It always comes back to the President, doesn't it.

Newsweek. Bush didn't really understand how bad the storm was even until Thursday after it hit. His aides were scared to tell him. Governor Blanco was trying to beg Bush for help. She couldn't get Bush on the phone. Etc.

 

It's a standing joke among the president's top aides: who gets to deliver the bad news? Warm and hearty in public, Bush can be cold and snappish in private, and aides sometimes cringe before the displeasure of the president of the United States, or, as he is known in West Wing jargon, POTUS. The bad news on this early morning, Tuesday, Aug. 30, some 24 hours after Hurricane Katrina had ripped through New Orleans, was that the president would have to cut short his five-week vacation by a couple of days and return to Washington. The president's chief of staff, Andrew Card; his deputy chief of staff, Joe Hagin; his counselor, Dan Bartlett, and his spokesman, Scott McClellan, held a conference call to discuss the question of the president's early return and the delicate task of telling him. Hagin, it was decided, as senior aide on the ground, would do the deed.

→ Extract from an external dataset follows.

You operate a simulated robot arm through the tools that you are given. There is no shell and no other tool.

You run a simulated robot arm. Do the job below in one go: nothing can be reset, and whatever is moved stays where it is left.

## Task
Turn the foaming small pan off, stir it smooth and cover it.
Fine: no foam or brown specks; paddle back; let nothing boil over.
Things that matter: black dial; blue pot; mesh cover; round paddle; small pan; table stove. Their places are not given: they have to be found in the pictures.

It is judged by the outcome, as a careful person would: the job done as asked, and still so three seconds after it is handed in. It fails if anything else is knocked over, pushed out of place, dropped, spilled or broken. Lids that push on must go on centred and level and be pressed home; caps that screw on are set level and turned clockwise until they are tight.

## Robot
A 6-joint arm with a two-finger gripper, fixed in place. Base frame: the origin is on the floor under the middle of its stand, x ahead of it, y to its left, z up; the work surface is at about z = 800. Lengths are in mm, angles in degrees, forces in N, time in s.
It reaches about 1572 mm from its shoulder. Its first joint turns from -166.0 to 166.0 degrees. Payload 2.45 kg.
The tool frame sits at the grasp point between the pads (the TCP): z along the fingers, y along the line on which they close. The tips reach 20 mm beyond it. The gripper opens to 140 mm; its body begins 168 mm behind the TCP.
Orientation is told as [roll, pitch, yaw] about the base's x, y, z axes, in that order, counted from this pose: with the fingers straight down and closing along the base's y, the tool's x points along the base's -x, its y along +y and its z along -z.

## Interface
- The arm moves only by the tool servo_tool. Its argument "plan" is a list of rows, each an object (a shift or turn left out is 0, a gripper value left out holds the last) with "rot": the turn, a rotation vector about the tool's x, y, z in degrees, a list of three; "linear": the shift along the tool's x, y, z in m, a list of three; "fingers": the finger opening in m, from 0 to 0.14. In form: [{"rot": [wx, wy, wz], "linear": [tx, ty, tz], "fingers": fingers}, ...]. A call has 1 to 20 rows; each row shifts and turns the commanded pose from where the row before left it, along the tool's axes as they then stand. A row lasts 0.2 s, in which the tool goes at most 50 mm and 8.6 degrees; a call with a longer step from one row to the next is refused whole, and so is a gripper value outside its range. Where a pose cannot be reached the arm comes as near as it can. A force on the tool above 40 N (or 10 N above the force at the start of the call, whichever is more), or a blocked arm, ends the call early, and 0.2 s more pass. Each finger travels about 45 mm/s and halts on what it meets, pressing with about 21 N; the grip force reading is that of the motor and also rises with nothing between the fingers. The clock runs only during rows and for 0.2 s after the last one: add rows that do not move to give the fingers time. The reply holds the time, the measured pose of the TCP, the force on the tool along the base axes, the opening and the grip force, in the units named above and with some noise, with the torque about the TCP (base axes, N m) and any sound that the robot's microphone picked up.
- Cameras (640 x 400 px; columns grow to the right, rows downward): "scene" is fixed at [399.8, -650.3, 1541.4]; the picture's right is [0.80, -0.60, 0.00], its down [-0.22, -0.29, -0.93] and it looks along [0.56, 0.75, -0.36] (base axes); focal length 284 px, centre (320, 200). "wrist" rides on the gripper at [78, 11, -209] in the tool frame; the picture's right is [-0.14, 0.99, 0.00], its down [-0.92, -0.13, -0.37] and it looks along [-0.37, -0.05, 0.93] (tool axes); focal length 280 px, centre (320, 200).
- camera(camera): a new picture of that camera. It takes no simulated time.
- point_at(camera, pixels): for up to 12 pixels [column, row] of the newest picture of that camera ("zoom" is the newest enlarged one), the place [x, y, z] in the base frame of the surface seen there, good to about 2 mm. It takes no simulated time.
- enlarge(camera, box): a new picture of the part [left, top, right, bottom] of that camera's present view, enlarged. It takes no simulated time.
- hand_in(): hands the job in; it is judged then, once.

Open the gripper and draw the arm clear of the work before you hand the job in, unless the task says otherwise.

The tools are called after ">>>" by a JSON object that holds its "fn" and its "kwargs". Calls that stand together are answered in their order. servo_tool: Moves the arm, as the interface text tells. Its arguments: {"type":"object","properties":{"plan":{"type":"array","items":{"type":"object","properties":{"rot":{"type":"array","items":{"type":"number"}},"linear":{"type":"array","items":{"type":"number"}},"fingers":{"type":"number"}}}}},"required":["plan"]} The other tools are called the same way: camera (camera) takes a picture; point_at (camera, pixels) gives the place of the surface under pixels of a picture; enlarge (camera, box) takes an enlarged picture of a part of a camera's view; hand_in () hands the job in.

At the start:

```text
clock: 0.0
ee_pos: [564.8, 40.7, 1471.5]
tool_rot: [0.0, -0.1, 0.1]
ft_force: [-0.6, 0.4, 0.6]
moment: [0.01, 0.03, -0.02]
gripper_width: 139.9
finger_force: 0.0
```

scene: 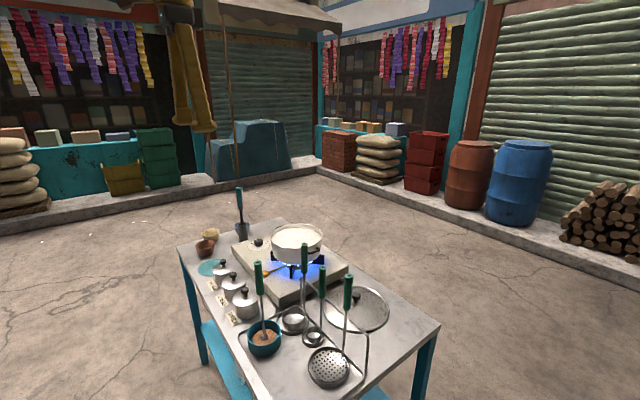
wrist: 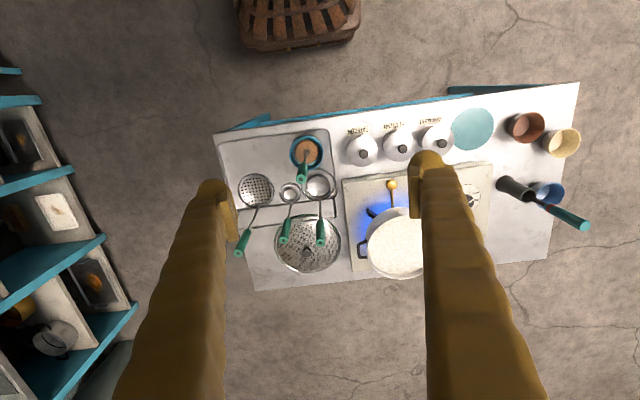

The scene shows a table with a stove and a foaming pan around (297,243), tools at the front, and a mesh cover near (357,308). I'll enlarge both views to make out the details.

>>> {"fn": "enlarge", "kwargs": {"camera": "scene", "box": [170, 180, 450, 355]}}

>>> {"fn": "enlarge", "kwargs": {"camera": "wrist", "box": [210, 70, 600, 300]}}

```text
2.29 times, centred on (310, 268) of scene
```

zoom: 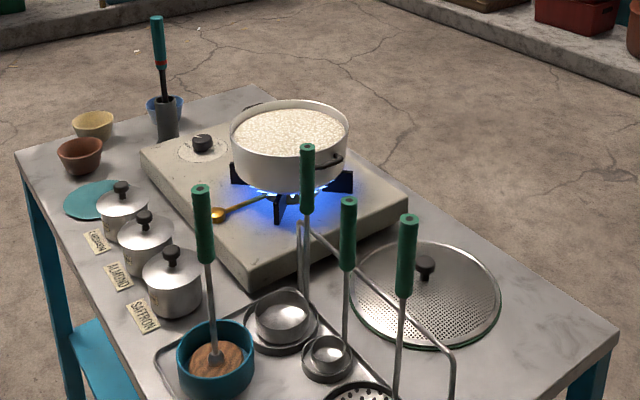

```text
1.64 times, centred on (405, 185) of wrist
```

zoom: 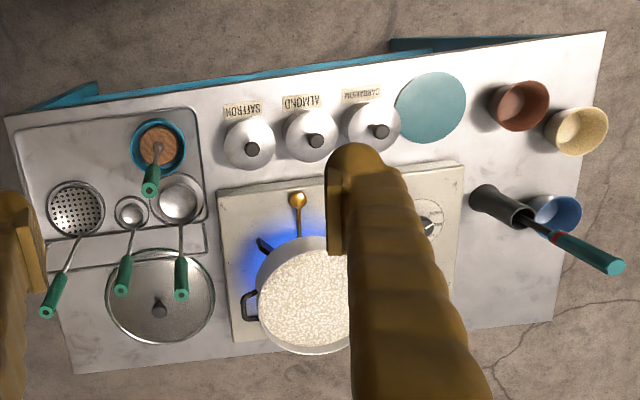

Story continues below ↓ advertisement

 

The president did not growl this time. He had already decided to return to Washington and hold a meeting of his top advisers on the following day, Wednesday. This would give them a day to get back from their vacations and their staffs to work up some ideas about what to do in the aftermath of the storm. President Bush knew the storm and its consequences had been bad; but he didn't quite realize how bad.

 

The reality, say several aides who did not wish to be quoted because it might displease the president, did not really sink in until Thursday night. Some White House staffers were watching the evening news and thought the president needed to see the horrific reports coming out of New Orleans. Counselor Bartlett made up a DVD of the newscasts so Bush could see them in their entirety as he flew down to the Gulf Coast the next morning on Air Force One.

 

How this could be—how the president of the United States could have even less "situational awareness," as they say in the military, than the average American about the worst natural disaster in a century—is one of the more perplexing and troubling chapters in a story that, despite moments of heroism and acts of great generosity, ranks as a national disgrace.

 

President George W. Bush has always trusted his gut. He prides himself in ignoring the distracting chatter, the caterwauling of the media elites, the Washington political buzz machine. He has boasted that he doesn't read the papers. His doggedness is often admirable. It is easy for presidents to overreact to the noise around them.

 

But it is not clear what President Bush does read or watch, aside from the occasional biography and an hour or two of ESPN here and there. Bush can be petulant about dissent; he equates disagreement with disloyalty. After five years in office, he is surrounded largely by people who agree with him. Bush can ask tough questions, but it's mostly a one-way street. Most presidents keep a devil's advocate around. Lyndon Johnson had George Ball on Vietnam; President Ronald Reagan and Bush's father, George H.W. Bush, grudgingly listened to the arguments of Budget Director Richard Darman, who told them what they didn't wish to hear: that they would have to raise taxes. When Hurricane Katrina struck, it appears there was no one to tell President Bush the plain truth: that the state and local governments had been overwhelmed, that the Federal Emergency Management Agency (FEMA) was not up to the job and that the military, the only institution with the resources to cope, couldn't act without a declaration from the president overriding all other authority.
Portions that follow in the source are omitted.